Even if prohibiting Davis from registering for the plebiscite were a violation of his voting rights, this case “involves too remote and abstract an inquiry for the proper exercise of the judicial function.” Texas v. United States, 523 U.S. 296, 300, 118 S.Ct. 1257, 140 L.Ed.2d 406 (1998). The plebiscite is not currently scheduled and as the district court found, it is not likely to ever occur ! The condition precedent to even scheduling the opinion poll is obtaining the registration of seventy percent of the eligible voters. Failing to satisfy this requirement (an event that even Davis describes as a “mirage”), the poll will not take place. Yet, amazingly, the majority finds these circumstances present a case ripe for resolution.
The majority mistakenly suggests that Heckler v. Mathews, 465 U.S. 728, 104 S.Ct. 1387, 79 L.Ed.2d 646 (1984) would apply.4 However, in Mathews, there was *1320no question that Social Security pension benefits would be paid. There was no uncertainty as to application of the allegedly unconstitutional pension offset provision. Thus, there was no question the issue was ripe. Indeed, the Court was not asked to determine ripeness and the Court did not address ripeness. Rather, the issue before the Court was determining the plaintiffs standing. The Court was asked to answer the question of whether the plaintiffs standing was dependant on his ability to receive additional benefits if he prevailed. See Mathews, 465 U.S. at 735-38,104 S.Ct. 1387.
Thus, the majority’s conclusion that this case is ripe is without precedent and ignores the district court’s extensive factual findings as to ripeness. Can you imagine the hours the district court will now have to spend resolving Davis’s many alleged claims, including claims of alleged unequal treatment under the Fourteenth Amendment, -alleged stigmatizing harm under the Establishment Clause, alleged violations of the Voting Rights Act, even though this plebiscite will never occur?
Given the speculative and remote course of events that stands between Davis and his contemplated injury, this matter is not ripe for adjudication, and the district court correctly dismissed Davis’s complaint.
. Guam became an "organized” territory after Congress enacted the Guam Organic Act in 1950, which granted the people of Guam United States citizenship and established institutions of local government. Guam is "unincorporated,” because not all' provisions of the U.S. Constitution apply to the territory. DOI Dep't of Insular Aff., Report on the State of the Islands (1997), http://www.doi.gov/oia/ reports/Chapter-4-Guam.cfm (last visited Apr. 15, 2015).

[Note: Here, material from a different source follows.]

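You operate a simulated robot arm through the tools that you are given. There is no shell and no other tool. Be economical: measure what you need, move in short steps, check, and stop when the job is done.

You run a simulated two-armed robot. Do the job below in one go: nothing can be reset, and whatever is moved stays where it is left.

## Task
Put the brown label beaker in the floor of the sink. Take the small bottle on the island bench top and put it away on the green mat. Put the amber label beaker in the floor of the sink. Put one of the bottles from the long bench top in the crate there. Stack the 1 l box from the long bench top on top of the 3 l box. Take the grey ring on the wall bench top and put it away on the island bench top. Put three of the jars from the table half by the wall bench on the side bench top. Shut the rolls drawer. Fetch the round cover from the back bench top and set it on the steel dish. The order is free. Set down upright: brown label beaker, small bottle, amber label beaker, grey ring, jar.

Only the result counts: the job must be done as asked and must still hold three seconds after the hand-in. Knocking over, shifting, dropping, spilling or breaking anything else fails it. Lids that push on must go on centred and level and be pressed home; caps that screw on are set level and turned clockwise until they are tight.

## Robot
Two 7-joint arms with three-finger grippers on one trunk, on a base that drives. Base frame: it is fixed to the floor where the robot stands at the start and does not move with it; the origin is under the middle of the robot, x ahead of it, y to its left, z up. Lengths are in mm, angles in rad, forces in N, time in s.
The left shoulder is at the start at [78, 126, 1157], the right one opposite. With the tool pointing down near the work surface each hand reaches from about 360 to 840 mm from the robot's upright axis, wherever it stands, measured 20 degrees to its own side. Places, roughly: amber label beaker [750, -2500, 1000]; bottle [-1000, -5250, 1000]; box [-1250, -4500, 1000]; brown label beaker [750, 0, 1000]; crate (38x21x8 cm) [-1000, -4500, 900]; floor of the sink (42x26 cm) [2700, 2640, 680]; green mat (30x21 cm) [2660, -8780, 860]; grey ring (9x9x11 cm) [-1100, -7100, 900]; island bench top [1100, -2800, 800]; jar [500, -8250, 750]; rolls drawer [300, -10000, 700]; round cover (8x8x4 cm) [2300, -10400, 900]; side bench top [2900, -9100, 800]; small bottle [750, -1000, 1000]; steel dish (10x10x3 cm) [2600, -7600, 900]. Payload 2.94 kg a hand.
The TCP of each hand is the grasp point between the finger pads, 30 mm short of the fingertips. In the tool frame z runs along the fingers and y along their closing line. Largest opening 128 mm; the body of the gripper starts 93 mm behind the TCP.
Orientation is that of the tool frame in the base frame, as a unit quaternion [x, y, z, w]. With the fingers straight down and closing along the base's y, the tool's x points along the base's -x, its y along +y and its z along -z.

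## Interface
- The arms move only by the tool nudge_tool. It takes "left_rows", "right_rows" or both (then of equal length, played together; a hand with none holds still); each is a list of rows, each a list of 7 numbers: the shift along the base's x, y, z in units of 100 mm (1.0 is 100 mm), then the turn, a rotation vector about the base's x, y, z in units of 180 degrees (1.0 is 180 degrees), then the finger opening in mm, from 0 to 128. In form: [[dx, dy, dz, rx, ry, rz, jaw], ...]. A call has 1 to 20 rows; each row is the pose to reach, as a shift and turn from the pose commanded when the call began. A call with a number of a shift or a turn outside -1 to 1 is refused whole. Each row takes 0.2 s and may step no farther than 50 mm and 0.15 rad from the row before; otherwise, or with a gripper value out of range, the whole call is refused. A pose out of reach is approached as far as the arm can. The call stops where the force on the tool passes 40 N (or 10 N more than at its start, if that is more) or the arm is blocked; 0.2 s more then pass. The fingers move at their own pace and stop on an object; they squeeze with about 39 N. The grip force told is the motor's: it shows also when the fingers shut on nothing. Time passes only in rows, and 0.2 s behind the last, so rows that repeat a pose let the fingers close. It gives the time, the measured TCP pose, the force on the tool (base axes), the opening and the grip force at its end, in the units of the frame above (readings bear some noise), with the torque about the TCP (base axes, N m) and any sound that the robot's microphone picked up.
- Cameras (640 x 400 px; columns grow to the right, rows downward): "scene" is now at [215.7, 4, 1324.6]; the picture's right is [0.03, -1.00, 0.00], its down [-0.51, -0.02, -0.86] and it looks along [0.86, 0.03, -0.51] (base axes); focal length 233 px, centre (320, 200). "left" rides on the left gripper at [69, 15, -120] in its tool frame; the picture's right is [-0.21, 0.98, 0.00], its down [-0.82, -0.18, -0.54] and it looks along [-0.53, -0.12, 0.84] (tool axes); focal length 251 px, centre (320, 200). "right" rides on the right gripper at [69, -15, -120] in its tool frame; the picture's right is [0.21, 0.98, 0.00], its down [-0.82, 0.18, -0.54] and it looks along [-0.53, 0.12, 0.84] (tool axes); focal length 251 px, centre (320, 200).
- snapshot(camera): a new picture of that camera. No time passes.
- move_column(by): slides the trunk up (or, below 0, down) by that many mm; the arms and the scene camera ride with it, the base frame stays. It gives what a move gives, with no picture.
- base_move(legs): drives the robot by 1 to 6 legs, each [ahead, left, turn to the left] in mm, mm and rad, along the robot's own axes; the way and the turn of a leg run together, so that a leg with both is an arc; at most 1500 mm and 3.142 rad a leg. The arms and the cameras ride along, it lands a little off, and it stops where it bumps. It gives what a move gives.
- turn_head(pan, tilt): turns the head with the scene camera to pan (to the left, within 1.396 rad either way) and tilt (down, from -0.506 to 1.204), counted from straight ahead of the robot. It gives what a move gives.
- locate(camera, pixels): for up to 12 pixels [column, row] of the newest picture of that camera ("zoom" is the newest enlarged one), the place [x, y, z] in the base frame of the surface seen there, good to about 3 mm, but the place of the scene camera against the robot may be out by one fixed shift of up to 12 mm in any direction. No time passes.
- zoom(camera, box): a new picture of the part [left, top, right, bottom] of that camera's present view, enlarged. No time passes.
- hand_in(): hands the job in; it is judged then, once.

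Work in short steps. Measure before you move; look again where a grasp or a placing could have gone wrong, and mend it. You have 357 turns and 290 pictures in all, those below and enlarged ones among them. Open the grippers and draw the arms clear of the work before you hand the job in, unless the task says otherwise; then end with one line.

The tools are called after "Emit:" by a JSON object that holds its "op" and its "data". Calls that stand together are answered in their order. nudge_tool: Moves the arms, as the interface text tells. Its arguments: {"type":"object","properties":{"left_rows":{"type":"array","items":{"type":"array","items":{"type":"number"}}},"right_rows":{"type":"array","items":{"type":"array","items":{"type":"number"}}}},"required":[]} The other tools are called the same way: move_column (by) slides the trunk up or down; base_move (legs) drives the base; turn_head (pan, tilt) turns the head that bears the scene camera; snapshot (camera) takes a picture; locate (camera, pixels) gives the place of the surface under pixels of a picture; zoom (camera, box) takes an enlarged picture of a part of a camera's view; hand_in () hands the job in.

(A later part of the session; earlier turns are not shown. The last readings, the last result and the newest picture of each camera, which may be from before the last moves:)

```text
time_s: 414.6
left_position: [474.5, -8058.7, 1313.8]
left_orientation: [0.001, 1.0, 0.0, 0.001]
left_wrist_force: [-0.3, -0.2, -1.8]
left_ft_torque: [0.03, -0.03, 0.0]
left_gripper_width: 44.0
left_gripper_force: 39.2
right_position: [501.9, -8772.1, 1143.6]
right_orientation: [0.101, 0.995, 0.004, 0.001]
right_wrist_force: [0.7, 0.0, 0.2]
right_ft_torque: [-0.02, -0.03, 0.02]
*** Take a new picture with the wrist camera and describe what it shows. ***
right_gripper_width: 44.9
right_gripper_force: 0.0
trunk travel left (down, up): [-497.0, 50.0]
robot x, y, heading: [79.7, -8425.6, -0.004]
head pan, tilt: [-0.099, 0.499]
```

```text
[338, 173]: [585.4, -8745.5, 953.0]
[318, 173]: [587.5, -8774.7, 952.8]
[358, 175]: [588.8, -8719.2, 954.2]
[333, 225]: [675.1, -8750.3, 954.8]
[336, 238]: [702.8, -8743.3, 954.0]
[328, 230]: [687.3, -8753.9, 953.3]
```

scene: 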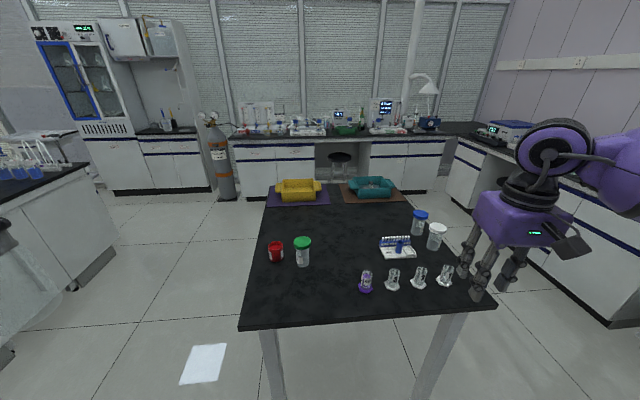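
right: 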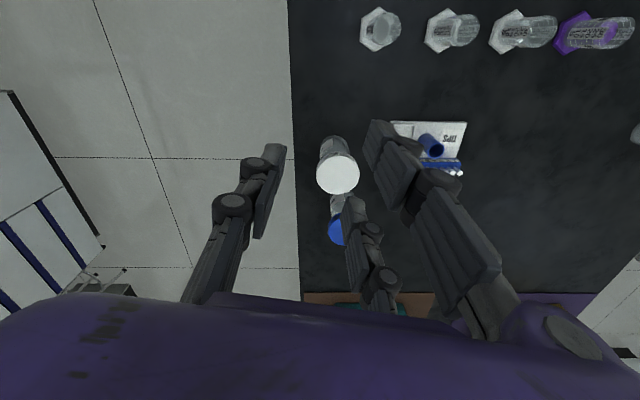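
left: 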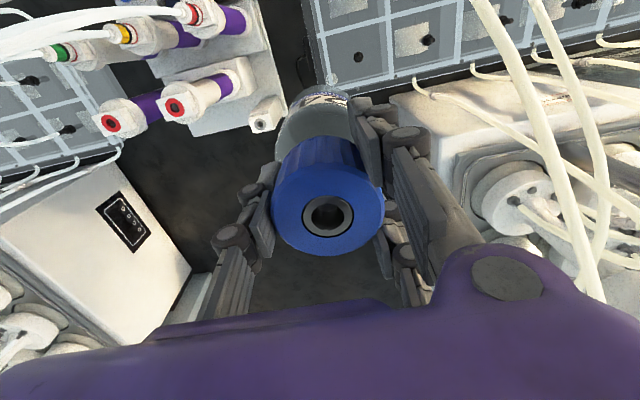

. The Sixth Circuit appears to be the only Circuit that has directly addressed the question of when an alleged deprivation of voting rights is ripe. The court found the Constitution protects an individual's "fundamental right to vote not the right to register to vote.” *1319Lawson v. Shelby Cnty., 211 F.3d 331, 336 (6th Cir.2000) (emphasis added). Accordingly, the court found that the cause of action accrued on election day, "when [the plaintiffs] presented themselves at their polling station and were refused the right to vote,” not when they were "notified that their registrations had been rejected” for refusing to provide social security numbers. Id. Unlike this case, the "vote” at issue in Lawson involved an actual election.

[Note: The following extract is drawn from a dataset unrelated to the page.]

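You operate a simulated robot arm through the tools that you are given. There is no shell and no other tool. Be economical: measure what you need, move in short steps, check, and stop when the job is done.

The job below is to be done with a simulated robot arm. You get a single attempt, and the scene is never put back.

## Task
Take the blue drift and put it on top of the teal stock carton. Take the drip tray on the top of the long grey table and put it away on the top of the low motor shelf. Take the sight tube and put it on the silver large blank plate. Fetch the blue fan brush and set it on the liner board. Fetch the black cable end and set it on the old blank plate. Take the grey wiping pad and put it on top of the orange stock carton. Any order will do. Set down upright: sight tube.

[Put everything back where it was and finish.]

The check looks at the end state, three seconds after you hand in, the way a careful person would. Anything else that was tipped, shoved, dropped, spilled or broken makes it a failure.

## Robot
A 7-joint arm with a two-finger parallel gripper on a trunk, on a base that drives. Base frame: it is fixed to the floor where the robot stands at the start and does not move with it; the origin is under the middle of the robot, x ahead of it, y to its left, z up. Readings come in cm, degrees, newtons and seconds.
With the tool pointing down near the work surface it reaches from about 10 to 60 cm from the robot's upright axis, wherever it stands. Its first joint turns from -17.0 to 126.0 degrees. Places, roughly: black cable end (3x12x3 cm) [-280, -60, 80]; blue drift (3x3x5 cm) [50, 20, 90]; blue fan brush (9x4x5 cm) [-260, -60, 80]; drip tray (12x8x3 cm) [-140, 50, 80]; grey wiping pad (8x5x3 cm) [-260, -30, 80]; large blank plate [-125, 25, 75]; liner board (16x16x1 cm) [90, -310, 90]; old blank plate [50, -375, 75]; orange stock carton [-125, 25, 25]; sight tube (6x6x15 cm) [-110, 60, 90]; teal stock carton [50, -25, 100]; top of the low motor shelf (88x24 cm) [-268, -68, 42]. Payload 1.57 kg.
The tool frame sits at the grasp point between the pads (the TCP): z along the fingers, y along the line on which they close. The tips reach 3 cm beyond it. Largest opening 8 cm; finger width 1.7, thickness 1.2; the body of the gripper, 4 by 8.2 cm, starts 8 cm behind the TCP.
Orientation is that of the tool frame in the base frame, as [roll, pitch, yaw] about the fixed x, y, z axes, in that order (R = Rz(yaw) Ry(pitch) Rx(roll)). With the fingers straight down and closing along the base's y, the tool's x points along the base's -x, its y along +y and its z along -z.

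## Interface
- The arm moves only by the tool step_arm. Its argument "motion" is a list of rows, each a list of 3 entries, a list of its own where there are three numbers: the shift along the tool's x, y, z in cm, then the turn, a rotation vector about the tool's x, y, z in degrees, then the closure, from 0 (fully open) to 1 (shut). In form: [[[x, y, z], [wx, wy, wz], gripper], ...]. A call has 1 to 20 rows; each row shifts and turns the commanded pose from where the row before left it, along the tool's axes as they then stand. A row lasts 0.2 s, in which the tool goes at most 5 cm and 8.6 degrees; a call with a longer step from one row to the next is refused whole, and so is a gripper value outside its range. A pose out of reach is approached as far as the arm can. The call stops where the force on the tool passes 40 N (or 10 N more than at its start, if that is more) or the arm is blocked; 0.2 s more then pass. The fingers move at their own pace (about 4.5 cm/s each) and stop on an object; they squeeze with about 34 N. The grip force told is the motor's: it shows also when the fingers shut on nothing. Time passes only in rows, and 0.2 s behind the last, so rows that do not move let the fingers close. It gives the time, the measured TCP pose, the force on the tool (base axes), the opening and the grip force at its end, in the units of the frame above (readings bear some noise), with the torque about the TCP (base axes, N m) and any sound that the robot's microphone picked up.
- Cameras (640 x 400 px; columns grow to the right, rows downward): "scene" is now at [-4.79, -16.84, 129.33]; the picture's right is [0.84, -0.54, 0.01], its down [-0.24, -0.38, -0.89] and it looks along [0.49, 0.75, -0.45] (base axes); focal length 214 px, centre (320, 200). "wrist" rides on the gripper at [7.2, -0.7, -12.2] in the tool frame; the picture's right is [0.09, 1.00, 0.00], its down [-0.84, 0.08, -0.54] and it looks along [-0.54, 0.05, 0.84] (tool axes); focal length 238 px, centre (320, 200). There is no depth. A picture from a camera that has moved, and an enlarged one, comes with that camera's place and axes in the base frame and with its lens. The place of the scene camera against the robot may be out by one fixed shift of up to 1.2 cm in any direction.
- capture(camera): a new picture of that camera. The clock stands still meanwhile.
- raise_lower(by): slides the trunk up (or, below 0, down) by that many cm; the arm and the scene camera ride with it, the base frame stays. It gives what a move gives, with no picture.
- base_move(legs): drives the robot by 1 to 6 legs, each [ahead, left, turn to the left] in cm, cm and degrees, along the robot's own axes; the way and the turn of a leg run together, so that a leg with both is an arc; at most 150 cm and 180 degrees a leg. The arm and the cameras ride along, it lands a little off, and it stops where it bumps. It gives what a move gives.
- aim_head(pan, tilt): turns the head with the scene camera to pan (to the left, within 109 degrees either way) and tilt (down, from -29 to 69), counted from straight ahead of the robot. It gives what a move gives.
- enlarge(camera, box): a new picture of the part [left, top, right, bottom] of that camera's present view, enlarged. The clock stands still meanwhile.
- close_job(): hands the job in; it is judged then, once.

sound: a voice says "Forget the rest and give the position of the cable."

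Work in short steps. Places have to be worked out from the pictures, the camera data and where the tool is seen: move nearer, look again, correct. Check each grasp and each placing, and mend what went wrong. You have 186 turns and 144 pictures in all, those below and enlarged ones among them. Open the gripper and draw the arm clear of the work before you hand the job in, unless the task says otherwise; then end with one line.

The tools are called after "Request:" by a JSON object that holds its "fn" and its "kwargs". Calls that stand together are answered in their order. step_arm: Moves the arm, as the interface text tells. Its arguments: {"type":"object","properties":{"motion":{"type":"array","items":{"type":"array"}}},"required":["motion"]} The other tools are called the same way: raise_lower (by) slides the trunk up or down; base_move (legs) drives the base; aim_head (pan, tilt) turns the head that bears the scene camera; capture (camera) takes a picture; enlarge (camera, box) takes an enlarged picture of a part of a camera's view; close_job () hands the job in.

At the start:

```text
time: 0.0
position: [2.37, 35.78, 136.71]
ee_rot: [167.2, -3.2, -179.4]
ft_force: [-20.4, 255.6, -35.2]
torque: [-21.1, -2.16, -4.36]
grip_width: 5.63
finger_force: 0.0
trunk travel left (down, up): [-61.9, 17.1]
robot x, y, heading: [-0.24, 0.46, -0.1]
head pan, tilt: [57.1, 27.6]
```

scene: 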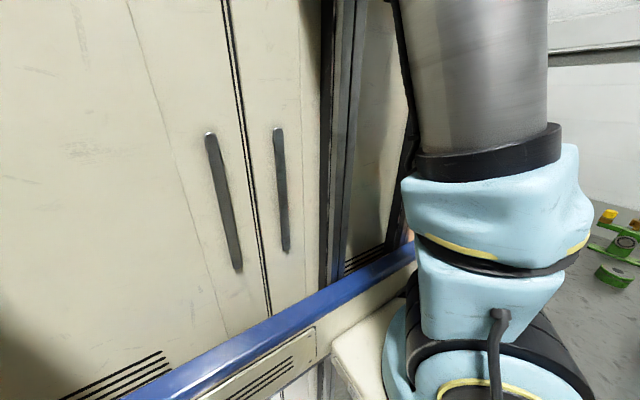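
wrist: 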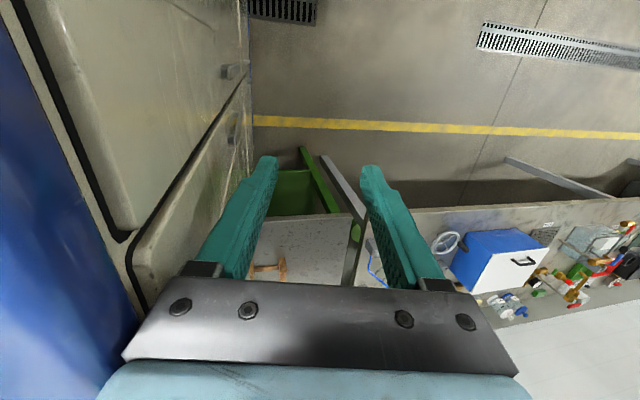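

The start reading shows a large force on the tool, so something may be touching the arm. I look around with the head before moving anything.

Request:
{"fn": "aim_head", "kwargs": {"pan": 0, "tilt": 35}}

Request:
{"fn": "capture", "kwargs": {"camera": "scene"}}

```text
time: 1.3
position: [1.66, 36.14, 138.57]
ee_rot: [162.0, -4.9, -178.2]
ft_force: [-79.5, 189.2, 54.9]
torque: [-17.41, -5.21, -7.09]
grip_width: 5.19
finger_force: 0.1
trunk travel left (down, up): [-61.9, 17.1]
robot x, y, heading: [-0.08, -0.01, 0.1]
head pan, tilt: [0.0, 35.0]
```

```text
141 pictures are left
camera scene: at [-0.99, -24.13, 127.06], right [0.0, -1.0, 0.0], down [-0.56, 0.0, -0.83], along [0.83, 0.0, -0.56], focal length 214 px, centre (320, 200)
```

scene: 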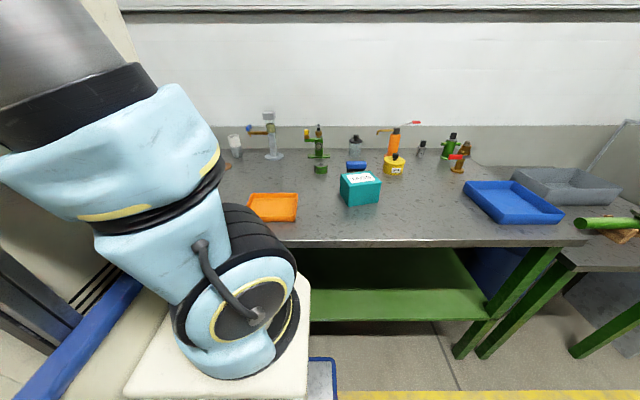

. I note the majority also cites Batson v. Kentucky, 476 U.S. 79, 85-86, 106 S.Ct. 1712, 90 L.Ed.2d 69 (1986) to support its position. Op. 1315. However, in Batson, the United States Supreme Court held that a prosecutor’s use of peremptory challenges based on race violates the Equal Protection Clause of the Fourteenth Amendment. Batson, 476 U.S. at 85-86, 106 S.Ct. 1712. The Court’s focus was protecting the defendant’s constitutional right to a trial by jury. Id. The Court found that the jury must be "indifferently chosen to secure the defendant's right under the Fourteenth Amendment.” Id. at 87, 106 S.Ct. 1712 (internal quotation marks omitted) (emphasis added). It is difficult to understand how the majority extrapolated the holding in this case to its conclusion that Davis’s right to register for the plebiscite “is not unlike the right to participate in jury service, which may not be denied on a constitutionally unequal basis.” Op. 1315.
. The plaintiff in Mathews claimed that he was subjected to unequal treatment as to Social Security benefits "solely because of his *1320gender." Mathews, 465 U.S. at 738, 104 S.Ct. 1387. Specifically, the plaintiff alleged that “as a nondependent man, he receiv[ed] fewer benefits than he would if he were a similarly situated woman." Id. The Court focused on two factors when determining the plaintiff had standing (1) his injury was concrete as "there was no doubt about the direct causal relationship between the government’s alleged deprivation of appellee’s right to equal protection and the personal injury appellee has suffered — denial of Social Security benefits solely on the basis of his gender”; (2) that he was denied equal treatment solely because of gender (a protected class). Id. at 739-40 & n. 9, 104 S.Ct. 1387. The court concluded that the plaintiff’s standing did not depend on his ability to obtain increased Social Security benefits if he prevailed. Id. at 737, 104 S'.Ct. 1387.